Alta Mesa Memorial Park
Steve Jobs (born 24 February 1955 in San Francisco; died 5 October 2011 in Palo Alto) was an American entrepreneur, co-founder of Apple, co-founder of NeXT and the defining owner of Pixar. He became one of the most visible figures in computing and consumer electronics: not as a lone inventor, but as a product thinker, presenter and company leader who brought technology, design, software and marketing unusually close together.

Jobs was adopted by Paul and Clara Jobs and grew up in what would become Silicon Valley. He was drawn early to electronics, counterculture, design and spiritual questions. After a brief period as a student at Reed College, he stayed on as an unofficial attendee and took courses including calligraphy, which he later connected with the typographic design of the Macintosh. At Atari he worked in the video game industry before traveling to India. This mixture of technology, simplification, aesthetics and staging became a recurring pattern in his work.
In 1976 Jobs founded Apple Computer with Steve Wozniak and Ronald Wayne. Wozniak developed the technical basis of the Apple I and Apple II; Jobs understood that a computer for private users should not look like a hobbyist project. The Apple II became an early mass-market personal computer. Jobs' strength lay less in engineering than in direction, sales, packaging and radical simplification. He understood that a device works through casing, distribution, language and desire as well as circuitry.
The Macintosh of 1984 made the graphical user interface, the mouse and a new idea of the personal computer visible to a broader public. Jobs led the team with enormous standards, charisma and severity. This way of working created focus, but also conflict. After internal power struggles with CEO John Sculley and Apple's board, Jobs lost operational power in 1985 and left the company. The rupture was not a side note, but a turning point: Apple had to work without him, and Jobs had to start again outside Apple.

With NeXT, Jobs wanted to build powerful computers for education and research. The hardware was expensive and commercially limited, but the operating system and development environment later became crucial to Apple's future. In parallel, Jobs bought the computer division of Lucasfilm in 1986, creating Pixar. Toy Story brought the breakthrough of the fully computer-animated feature film in 1995. Pixar made Jobs wealthy and showed that his impact was not confined to computer hardware.
Apple bought NeXT in 1996, bringing Jobs back. From 1997 he again led Apple, first as interim CEO. He cut product lines, simplified the structure and concentrated on a small number of clearly recognizable devices. The iMac of 1998 made this restart visible: colorful, closed, internet-oriented and deliberately unlike the gray PC standard. Jobs worked closely with teams around designer Jony Ive, software developers, hardware engineers and marketing leaders. The public performance centered on Jobs, but the products came from large, disciplined teams.

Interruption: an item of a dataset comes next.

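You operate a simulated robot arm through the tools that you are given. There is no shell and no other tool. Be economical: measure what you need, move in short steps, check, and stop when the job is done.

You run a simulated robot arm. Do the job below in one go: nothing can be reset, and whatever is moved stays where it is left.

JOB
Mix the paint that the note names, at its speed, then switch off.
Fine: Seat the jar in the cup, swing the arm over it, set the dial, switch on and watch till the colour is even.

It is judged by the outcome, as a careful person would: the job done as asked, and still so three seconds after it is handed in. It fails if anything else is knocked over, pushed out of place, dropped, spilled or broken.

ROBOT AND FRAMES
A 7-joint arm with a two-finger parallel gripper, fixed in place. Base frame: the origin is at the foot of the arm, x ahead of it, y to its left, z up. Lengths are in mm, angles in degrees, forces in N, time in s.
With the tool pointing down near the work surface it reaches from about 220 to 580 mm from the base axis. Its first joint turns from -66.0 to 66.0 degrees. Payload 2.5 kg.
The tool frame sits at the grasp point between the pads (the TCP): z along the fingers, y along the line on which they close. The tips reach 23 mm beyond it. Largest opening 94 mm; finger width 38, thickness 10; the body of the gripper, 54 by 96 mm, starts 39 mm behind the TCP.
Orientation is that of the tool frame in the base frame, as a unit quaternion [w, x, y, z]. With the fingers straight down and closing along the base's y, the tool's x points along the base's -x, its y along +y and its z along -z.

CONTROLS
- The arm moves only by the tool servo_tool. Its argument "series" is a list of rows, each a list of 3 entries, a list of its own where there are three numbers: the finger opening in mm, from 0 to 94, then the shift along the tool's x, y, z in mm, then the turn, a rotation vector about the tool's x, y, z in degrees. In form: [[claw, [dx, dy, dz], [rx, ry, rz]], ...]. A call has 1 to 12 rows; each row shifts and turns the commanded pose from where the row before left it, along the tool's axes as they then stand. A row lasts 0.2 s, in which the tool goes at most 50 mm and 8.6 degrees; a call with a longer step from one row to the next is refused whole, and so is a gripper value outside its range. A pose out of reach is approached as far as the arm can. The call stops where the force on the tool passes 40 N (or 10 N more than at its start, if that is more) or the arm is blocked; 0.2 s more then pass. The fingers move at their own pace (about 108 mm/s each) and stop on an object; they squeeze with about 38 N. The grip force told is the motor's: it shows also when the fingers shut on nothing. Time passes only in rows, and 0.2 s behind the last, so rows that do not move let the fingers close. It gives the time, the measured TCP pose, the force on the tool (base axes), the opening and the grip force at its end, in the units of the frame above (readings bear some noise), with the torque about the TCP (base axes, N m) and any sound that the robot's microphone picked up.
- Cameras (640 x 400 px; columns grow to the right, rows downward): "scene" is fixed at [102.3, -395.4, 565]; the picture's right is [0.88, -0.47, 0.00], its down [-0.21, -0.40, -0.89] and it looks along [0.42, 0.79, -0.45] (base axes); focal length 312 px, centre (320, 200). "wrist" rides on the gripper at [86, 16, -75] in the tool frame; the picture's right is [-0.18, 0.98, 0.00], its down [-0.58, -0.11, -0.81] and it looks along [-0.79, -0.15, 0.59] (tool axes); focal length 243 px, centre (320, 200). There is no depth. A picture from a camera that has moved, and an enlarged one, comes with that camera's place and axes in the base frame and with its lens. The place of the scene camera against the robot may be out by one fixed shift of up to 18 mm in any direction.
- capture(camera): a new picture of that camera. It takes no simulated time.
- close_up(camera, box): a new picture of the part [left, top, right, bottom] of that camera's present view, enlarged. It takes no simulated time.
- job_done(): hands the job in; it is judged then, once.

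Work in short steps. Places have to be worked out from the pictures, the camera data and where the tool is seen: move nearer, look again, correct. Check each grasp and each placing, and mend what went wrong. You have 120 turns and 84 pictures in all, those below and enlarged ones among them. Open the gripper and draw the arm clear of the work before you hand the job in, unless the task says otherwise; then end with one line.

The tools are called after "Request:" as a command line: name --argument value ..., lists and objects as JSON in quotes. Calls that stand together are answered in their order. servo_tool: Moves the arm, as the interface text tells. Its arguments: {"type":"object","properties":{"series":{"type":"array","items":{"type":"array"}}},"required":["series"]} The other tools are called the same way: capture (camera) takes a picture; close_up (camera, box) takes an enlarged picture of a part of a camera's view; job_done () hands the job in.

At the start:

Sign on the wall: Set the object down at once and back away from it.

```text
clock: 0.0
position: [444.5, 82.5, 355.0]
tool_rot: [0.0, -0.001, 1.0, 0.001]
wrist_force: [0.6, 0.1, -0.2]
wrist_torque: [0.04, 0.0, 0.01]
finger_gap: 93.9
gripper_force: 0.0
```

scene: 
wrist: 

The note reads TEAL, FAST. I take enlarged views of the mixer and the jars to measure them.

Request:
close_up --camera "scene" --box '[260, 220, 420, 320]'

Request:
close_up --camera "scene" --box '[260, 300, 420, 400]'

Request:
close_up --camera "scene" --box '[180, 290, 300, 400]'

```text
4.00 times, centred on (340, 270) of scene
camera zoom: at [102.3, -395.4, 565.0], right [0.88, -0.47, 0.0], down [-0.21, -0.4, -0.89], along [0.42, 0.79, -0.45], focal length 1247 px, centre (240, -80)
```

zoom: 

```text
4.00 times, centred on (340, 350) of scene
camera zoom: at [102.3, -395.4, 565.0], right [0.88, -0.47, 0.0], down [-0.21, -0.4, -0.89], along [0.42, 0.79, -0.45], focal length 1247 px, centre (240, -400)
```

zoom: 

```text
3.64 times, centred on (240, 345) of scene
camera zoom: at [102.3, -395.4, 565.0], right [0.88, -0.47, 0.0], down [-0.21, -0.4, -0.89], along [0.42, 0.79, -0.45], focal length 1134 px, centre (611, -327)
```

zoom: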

With iPod and iTunes, Apple shifted its role after 2001 from computer maker to provider of a closed interaction between device, software, store and content. In 2007 Jobs introduced the iPhone; in 2010 came the iPad. These devices changed everyday life, media use, software markets and expectations of interface design. They also brought new dependencies: Apple's control over platform, App Store and hardware became central to its success, but also to lasting disputes about power, openness and business terms.

Jobs' leadership style was famous and burdensome at the same time. He could attract talent, sharpen products and push teams toward results that few thought reachable. He could also be hurtful, impatient and ruthless. This tension belongs in any account of him: without hard decisions, taste and presentation, Apple's rise after 1997 is hard to understand; without the work of many other people, industrial supply chains and the costs of his management culture, the story is incomplete.
In 2003 Jobs was diagnosed with a rare form of pancreatic cancer. In the following years he took several medical leaves. On 24 August 2011 he resigned as Apple's CEO, and Tim Cook took over. Steve Jobs died in Palo Alto on 5 October 2011. He was 56 years old. His influence remains visible in devices, presentation styles and digital business models, but also in the question of how much control a company should have over the tools people use every day.